» Task statement: Transcribe every line from the top down to the line with "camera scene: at", both ends included, but not the pictures. Give them as a JSON list of strings, one for each line, with blank lines left out.

» Collected material:
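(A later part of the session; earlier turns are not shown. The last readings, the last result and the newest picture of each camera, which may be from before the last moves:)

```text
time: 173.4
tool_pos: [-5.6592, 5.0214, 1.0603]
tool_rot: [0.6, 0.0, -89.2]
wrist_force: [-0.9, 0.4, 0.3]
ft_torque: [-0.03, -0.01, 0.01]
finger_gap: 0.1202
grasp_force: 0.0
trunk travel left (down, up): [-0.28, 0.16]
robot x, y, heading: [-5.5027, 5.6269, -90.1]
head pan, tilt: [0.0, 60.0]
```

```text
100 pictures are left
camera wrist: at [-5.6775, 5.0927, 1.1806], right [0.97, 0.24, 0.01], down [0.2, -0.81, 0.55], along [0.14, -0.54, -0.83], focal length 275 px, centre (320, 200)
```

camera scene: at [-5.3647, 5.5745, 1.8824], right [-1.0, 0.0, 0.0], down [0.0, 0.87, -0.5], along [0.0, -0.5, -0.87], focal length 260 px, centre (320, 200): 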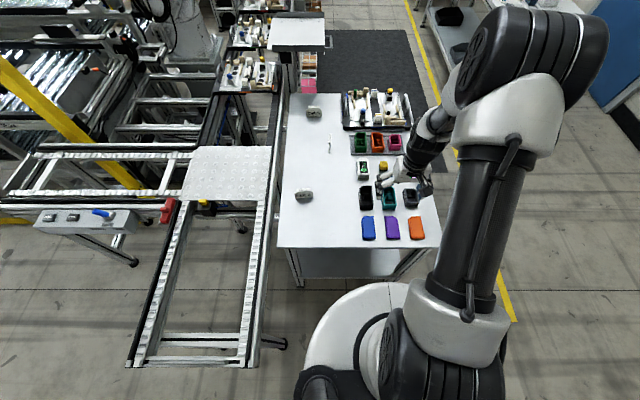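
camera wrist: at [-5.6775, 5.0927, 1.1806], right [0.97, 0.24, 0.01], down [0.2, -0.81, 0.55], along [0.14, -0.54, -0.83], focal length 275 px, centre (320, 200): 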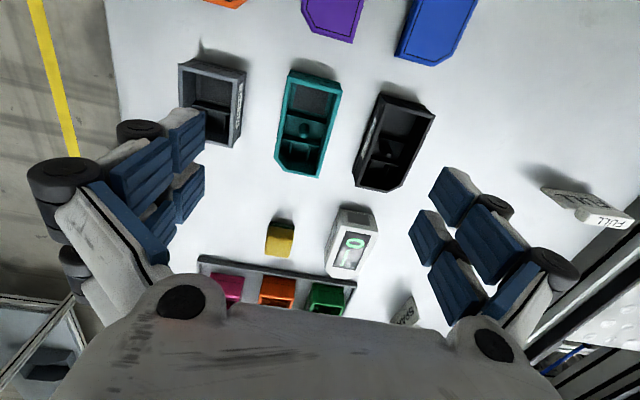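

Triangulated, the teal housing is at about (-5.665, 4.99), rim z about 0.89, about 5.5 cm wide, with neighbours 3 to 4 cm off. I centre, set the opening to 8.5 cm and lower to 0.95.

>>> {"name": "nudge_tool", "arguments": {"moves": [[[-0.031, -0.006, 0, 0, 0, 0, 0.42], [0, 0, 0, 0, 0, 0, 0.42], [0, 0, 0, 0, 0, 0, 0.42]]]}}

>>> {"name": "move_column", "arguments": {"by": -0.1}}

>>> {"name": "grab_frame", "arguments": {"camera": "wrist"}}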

» Answer to this task:
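[
  "(A later part of the session; earlier turns are not shown. The last readings, the last result and the newest picture of each camera, which may be from before the last moves:)",
  "```text",
  "time: 173.4",
  "tool_pos: [-5.6592, 5.0214, 1.0603]",
  "tool_rot: [0.6, 0.0, -89.2]",
  "wrist_force: [-0.9, 0.4, 0.3]",
  "ft_torque: [-0.03, -0.01, 0.01]",
  "finger_gap: 0.1202",
  "grasp_force: 0.0",
  "trunk travel left (down, up): [-0.28, 0.16]",
  "robot x, y, heading: [-5.5027, 5.6269, -90.1]",
  "head pan, tilt: [0.0, 60.0]",
  "```",
  "```text",
  "100 pictures are left",
  "camera wrist: at [-5.6775, 5.0927, 1.1806], right [0.97, 0.24, 0.01], down [0.2, -0.81, 0.55], along [0.14, -0.54, -0.83], focal length 275 px, centre (320, 200)",
  "```",
  "camera scene: at [-5.3647, 5.5745, 1.8824], right [-1.0, 0.0, 0.0], down [0.0, 0.87, -0.5], along [0.0, -0.5, -0.87], focal length 260 px, centre (320, 200): "
]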